begin PASSAGE PROVIDED

Rapid bedside triage (RBT), rather than traditional waiting room triage (WRT), is becoming a “best practice” in managing emergency department (ED) patient flow, yet little is known about the impact of this process on other aspects of patient care. This study was designed to compare overall adherence to an existing nurse-driven ED pain protocol after changing from a WRT to an RBT process.

Methods

On November 1, 2011, the triage process at our institution changed from a traditional WRT system to an in-department RBT allowing for comparison of the 2 groups. A retrospective chart review assessing compliance with the department’s pain protocol was performed on all patients presenting to the ED during October and November 2011, representing the immediate time periods before and after the implementation of the change in triage process. Patients younger than 19 years, with complaint of isolated extremity pain or injury, were included in this analysis. Compliance was defined as patients having a pain score assessed and pain medication given for scores of 4 or more within 30 minutes of arrival.

end PASSAGE PROVIDED
begin GIVEN DATA

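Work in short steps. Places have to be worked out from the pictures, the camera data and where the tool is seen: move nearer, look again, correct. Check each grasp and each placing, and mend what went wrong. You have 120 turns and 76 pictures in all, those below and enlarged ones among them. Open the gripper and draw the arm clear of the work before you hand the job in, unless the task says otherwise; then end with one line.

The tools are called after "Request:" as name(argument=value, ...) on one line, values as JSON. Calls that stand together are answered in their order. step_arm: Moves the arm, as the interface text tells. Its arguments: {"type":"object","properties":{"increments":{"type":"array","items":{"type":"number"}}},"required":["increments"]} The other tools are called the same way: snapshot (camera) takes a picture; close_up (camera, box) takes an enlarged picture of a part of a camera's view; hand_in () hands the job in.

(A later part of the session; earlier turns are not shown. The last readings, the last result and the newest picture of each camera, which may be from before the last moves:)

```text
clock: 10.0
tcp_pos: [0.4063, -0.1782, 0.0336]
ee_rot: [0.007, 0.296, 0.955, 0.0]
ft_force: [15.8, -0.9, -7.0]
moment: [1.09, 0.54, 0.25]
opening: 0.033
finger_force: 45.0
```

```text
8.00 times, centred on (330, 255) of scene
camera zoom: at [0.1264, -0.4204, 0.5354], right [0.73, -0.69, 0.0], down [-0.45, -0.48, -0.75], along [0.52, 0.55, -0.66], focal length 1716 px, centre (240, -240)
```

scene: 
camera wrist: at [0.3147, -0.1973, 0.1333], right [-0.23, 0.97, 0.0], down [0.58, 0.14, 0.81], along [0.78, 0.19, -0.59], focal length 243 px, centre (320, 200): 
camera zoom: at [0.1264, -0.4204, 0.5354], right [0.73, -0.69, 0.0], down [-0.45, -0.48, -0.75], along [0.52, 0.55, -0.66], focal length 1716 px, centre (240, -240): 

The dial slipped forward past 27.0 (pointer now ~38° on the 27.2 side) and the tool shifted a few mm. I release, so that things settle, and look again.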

end GIVEN DATA
begin GIVEN DATA

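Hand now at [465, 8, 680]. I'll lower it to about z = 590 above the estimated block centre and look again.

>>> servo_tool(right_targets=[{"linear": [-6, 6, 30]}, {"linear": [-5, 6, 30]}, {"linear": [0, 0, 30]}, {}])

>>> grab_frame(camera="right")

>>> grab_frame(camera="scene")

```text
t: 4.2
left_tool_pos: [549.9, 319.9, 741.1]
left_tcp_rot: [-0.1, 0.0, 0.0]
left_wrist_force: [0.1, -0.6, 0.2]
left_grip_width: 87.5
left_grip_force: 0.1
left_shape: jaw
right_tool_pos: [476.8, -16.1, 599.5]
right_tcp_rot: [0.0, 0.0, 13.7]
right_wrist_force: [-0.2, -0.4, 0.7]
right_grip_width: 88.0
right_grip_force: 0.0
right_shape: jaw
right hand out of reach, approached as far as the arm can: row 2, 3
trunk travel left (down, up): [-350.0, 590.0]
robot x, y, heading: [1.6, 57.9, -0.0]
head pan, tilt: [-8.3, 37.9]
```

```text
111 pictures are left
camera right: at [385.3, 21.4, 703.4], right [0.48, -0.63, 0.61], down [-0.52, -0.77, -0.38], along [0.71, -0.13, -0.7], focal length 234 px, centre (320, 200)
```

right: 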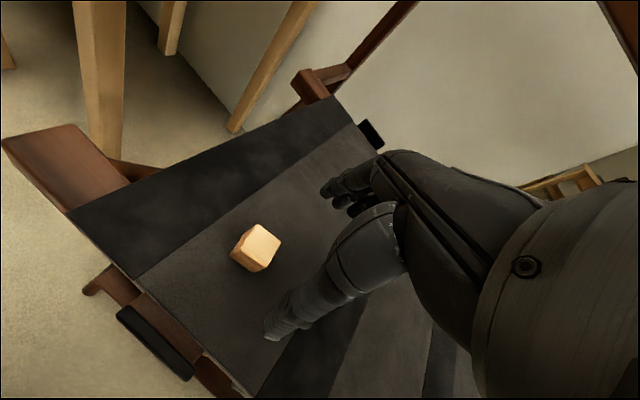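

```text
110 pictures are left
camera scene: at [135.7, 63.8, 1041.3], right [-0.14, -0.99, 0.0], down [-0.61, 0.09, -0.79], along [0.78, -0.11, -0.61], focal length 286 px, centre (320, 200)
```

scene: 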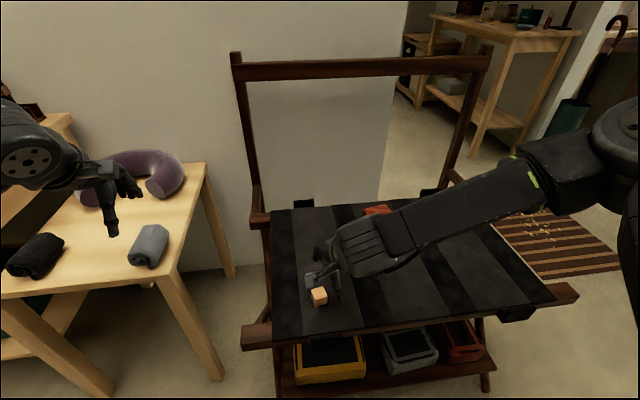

end GIVEN DATA

EXERCISE TASKS ▸
#1 Your answer is an exact quotation from the passage provided: it starts at "Rapid bedside triage" and ends at "an RBT process.".
#2 Supply the part of the passage provided that comes after its last sentence.

EXERCISE RESULTS ▸
#1
Rapid bedside triage (RBT), rather than traditional waiting room triage (WRT), is becoming a “best practice” in managing emergency department (ED) patient flow, yet little is known about the impact of this process on other aspects of patient care. This study was designed to compare overall adherence to an existing nurse-driven ED pain protocol after changing from a WRT to an RBT process.

#2
Results

In total, 546 patients were identified for inclusion in the study; 306 received traditional WRT, and 240 received RBT. Compliance with the pain protocol was seen in 54.6% of patients receiving WRT versus 57.5% receiving RBT (P = 0.50).

Conclusions

Changing from a traditional WRT process to an in-department RBT process resulted in no change in the compliance with the existing pain protocol.